You can practically feel Nolan laboring away in some dark corner of the Bat Cave, straining to domesticate Batman’s outrĂ© accoutrements. But comics aren’t meant to be taken literally. They’re wish-fulfillment fables, their heroes just human enough so readers can identify with them. The thrill of the Batman myth is imagining a truculent trillionaire who can bungee down out of nowhere to nab a bad guy, dodge barrages of bullets, or soar through the sky held up by nothing more than his cape. Trying to imagine the psychic damage that might have caused him to spend his evenings that way might be of interest for a minute or two, but an hour of that drains the fun from the fantasy.

There’s a faint hint of satire in the way Bale plays the playboy Bruce Wayne, who seems to be a cross between Paris Hilton and George W. Bush. The pace picks up a bit when he straps on the Batsuit, but even the action scenes fall flat. The chase scenes have been done too many times before, and the fights are generally filmed as if you were in the middle of the melee, too close to be sure what was happening and too punch drunk to see straight.

Maybe they called it Batman Begins because it feels like it won’t ever end.

Saturday, January 15, 2005

Million Dollar Baby

In an era when mindless action dominates Hollywood, Clint Eastwood has followed his own path to success, making smart, chiaroscuro character studies. Midnight in the Garden of Good and Evil wasn’t one of his best movies, but it may have been his ideal title: His turf is the dark corner of the soul where men confront their shortcomings and search for redemption.

Million Dollar Baby, Eastwood’s latest movie as both director and star, is a film noir fable, like Mystic River and The Unforgiven. Also like those two, it’s about a man who’s struggling to do the right thing while burdened by the weight of an almost unbearable sorrow. It’s already hoovering up awards, including a Golden Globe for best director, and it probably made more critics’ top 10 lists than any other movie last year. It didn’t make mine, since I tend to resist movies that pull at my heartstrings this insistently. Yet it’s so well done, and the dilemma facing the main characters is so profound, that it teased some tears even out of me.

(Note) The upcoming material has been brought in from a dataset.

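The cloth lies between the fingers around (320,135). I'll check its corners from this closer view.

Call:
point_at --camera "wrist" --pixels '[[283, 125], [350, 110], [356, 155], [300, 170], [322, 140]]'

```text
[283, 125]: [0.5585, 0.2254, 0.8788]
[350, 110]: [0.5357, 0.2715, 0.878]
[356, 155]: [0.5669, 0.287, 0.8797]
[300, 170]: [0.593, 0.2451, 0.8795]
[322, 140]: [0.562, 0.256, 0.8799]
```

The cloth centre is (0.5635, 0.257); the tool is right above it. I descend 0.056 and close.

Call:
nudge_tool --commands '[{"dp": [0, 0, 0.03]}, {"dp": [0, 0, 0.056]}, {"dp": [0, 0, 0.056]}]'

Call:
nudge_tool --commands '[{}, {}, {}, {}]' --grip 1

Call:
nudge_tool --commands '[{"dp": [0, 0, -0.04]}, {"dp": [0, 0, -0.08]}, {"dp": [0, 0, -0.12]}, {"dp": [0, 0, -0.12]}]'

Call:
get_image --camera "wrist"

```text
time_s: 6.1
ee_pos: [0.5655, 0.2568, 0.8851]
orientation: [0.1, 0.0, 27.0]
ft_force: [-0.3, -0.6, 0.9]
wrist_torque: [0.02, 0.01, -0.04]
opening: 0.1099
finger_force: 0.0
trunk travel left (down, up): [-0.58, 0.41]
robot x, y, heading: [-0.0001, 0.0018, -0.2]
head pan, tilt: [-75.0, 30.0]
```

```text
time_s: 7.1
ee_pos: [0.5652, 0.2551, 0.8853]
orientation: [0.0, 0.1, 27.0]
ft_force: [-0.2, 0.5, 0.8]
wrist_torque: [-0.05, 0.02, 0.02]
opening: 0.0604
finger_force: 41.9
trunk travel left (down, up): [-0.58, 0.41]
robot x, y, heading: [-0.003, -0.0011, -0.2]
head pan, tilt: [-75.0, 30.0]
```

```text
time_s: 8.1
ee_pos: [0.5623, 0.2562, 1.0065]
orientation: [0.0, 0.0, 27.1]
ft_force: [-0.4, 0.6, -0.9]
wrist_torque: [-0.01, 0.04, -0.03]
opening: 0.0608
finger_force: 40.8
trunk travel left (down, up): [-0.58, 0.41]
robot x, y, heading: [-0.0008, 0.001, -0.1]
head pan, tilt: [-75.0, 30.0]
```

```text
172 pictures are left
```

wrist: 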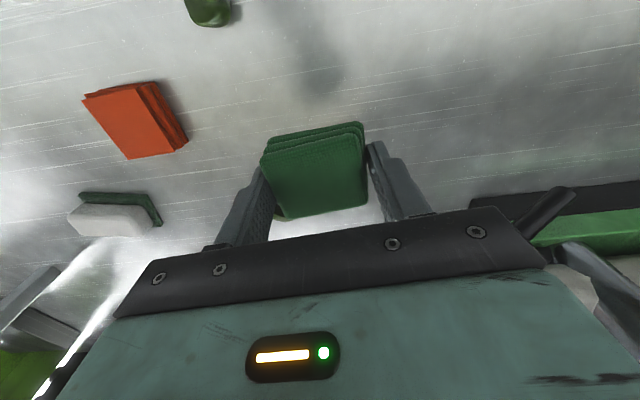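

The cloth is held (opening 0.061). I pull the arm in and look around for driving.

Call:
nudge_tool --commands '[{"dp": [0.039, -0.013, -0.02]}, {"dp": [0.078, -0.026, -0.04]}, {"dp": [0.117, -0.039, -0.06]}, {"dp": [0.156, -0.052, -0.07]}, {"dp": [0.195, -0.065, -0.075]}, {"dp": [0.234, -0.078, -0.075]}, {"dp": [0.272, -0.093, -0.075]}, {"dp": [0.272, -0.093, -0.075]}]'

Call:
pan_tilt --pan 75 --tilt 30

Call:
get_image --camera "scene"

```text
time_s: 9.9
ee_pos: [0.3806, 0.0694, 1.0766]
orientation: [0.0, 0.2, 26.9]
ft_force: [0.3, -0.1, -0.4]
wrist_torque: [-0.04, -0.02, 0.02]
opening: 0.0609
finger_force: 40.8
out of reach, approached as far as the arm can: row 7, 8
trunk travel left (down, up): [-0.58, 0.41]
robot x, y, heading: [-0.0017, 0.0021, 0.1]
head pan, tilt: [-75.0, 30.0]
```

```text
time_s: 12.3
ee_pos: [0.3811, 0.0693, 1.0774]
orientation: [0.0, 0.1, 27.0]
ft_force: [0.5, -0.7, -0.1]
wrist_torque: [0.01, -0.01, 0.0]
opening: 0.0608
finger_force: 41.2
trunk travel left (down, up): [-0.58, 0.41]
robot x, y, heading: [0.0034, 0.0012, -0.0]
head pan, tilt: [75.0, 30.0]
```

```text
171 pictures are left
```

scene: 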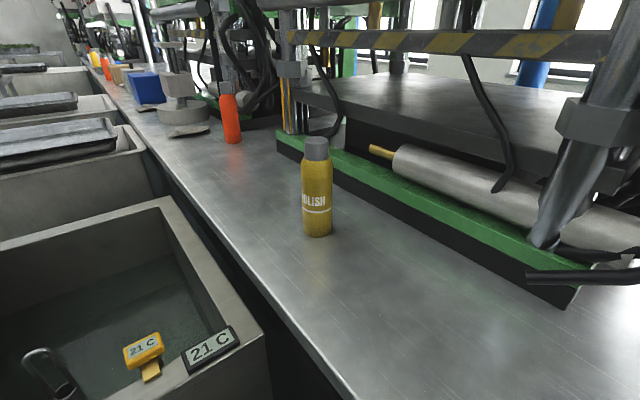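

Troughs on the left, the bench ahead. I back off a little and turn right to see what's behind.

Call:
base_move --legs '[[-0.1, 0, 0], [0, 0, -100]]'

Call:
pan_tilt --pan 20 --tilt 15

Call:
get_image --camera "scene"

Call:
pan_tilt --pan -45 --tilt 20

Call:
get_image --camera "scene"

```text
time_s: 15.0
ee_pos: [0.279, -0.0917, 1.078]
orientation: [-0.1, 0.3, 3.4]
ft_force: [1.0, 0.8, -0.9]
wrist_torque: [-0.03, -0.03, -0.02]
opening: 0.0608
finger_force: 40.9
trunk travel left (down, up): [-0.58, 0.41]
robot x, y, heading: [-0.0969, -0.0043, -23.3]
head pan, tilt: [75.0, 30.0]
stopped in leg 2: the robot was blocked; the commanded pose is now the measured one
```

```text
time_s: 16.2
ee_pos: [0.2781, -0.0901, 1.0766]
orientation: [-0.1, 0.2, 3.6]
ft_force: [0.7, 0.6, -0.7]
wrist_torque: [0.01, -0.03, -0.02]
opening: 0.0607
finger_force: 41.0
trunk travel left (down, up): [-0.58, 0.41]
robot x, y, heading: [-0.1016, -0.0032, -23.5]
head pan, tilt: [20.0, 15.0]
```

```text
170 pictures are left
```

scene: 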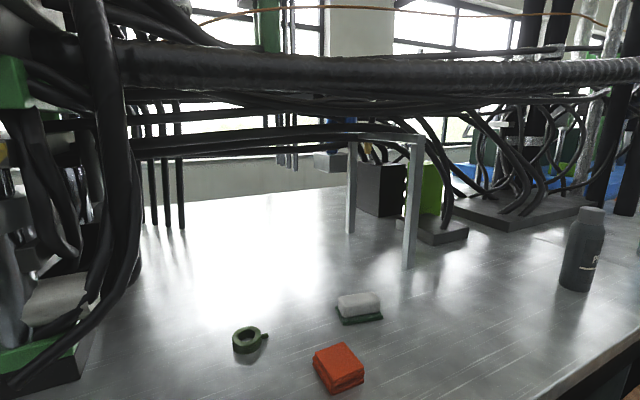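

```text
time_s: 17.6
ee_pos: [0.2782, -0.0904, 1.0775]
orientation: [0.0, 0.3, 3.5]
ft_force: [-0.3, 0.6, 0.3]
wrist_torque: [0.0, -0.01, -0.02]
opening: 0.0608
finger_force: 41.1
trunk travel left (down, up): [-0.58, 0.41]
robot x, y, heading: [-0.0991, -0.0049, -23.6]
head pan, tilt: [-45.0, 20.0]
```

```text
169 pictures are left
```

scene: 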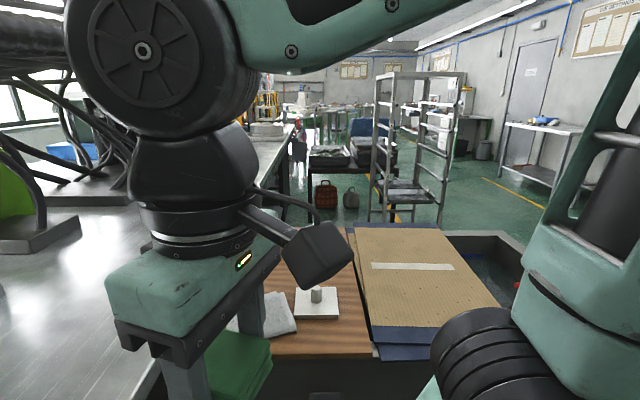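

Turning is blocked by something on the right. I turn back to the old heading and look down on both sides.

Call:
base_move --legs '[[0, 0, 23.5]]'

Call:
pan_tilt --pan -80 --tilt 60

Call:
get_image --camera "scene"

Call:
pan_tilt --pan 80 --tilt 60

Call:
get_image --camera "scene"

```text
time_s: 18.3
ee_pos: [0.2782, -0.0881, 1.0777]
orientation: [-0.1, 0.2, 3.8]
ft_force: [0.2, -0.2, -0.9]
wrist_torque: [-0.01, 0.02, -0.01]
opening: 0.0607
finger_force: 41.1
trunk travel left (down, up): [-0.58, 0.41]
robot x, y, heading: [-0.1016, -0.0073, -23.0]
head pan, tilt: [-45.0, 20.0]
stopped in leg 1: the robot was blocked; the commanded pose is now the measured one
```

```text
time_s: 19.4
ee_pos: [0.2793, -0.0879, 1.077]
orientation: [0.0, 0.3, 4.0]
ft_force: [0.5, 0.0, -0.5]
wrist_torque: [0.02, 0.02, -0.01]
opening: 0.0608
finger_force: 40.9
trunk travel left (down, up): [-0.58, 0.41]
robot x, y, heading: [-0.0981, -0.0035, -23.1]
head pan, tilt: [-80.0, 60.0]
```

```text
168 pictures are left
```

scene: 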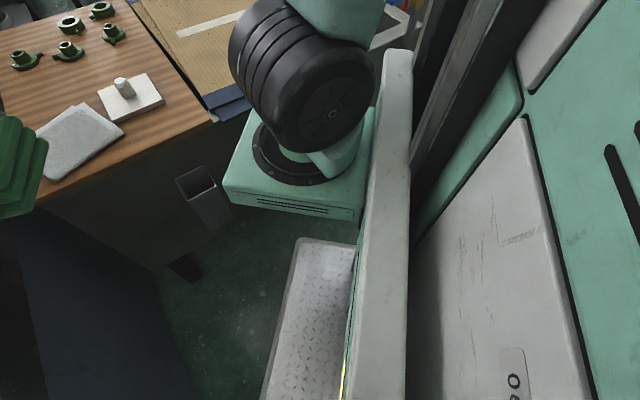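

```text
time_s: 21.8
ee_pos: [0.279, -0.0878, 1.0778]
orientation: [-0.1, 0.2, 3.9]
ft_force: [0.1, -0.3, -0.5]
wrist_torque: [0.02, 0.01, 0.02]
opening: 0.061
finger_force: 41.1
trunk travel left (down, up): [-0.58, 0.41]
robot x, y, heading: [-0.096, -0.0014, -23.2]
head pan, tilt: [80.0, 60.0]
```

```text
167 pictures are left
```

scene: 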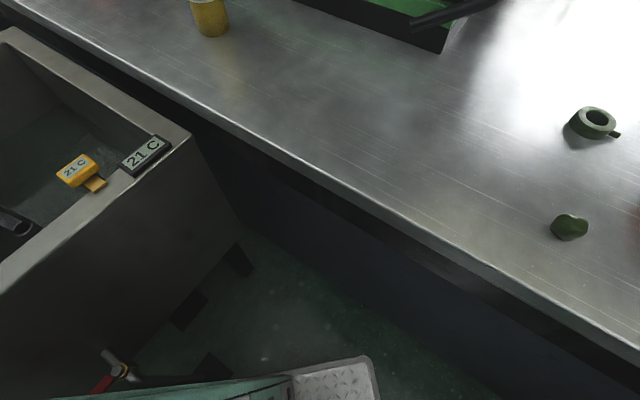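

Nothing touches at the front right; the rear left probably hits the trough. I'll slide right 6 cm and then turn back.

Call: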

You can almost smell the stale sweat in The Hit Pit, the rundown boxing club managed by Eastwood’s Frankie Dunn, and the other locations are just as scrupulously rendered. The platonic love affair between Dunn and Scrap (Morgan Freeman), the old running partners who run the place together, also feels real. Dunn used to work the corner in boxing matches, patching up fighters’ cuts between rounds, until he quit to manage the club and the occasional fighter. Scrap used to be one of his fighters. Their mutual affection and occasional exasperation, and the rhyming sense of bemused authority that both men exude, make them believable as lifelong friends.

Scrap serves as the movie’s witness and narrator, describing in voice-over what we see unfold as Maggie (Hilary Swank), a young woman with talent but no formal training, convinces the reluctant Frankie to turn her into a fighter. Swank has said she feels closer to Maggie than to any other character she’s played, partly because they both grew up in trailer parks and made their mark through athletics (before becoming an actress, she swam in the Junior Olympics). She makes us feel everything experienced by the valiantly stoic Maggie, and she locates the quietly determined drive that allows Maggie to fight her way out of what Scrap describes as “someplace between nowhere and goodbye.”

But virtually everyone else has the pat, one-dimensional feel of an archetype. Maggie’s snarky sister, ex-con brother, and carping mom are a greedy collection of trailer trash without a single redeeming feature among them. I don’t know how much of that characterization was in the F.X. Toole short stories the script is based on and how much was added by screenwriter Paul Haggis, but wherever it came from, it was such contemptuous stereotyping that it distanced me from the story. So did a subplot about a sweet-natured, developmentally disabled club member who dreams of becoming the next Tommy Hearns, and who might have wandered into this movie out of a Dead End Kids tearjerker. Scrap’s voice-over narration, framed as a letter to Frankie’s daughter, written to let her know “what kind of man your father was,” can also get self-consciously "literary."

We never see that daughter, who cannot forgive Frankie for something (we never learn what) that he did years earlier. He’s haunted by guilt over that failed relationship, which may be part of the reason why he’s overprotective of his fighters, who he hates to see hurt. His paternalism drives away the fighter he’s grooming at the beginning of the movie, but it’s just fine by Maggie, who needs a father as much as Frankie needs a daughter.

Those neatly matching needs feel a bit formulaic at first, but once the two engage with each other, everything – and everyone – else fades into the background. “I got nobody but you, Frankie,” Maggie tells him on their way home from a visit to her unfeeling family. From then on we generally see them alone, as even the once-bustling Hit Pit turns into a backdrop for the story of a surrogate father and daughter and the life-altering decision he has to make about how best to help her.

There’s an anachronistic feel to Million Dollar Baby, which Eastwood told Film Comment he shot to look as if “it could have taken place in the Thirties or Forties, and it’s only the cars or what’s on the radio that tells you you’re in one time and not another.” Part of the old-fashioned feel comes from its contrasty, shadow-drenched noir look. But part comes from Eastwood himself. With his lined but still chiseled face, lanky body, skeptical squint, and laconic self-confidence, he evokes the stars of his youth, particularly Jimmy Stewart and Gary Cooper.

Here as in his other movies of the past decade or so, Eastwood the actor makes no effort to mask his age. Frankie peers over half-glasses to read the Yeats he loves and rises painfully from his knees after prayer, and when Maggie leaps into his arms in glee he complains about his back. But these things don’t look like weakness in Eastwood. They’re just another indication of his artist’s eye for detail and his sympathy for human frailty, which seem to be deepening as he ages.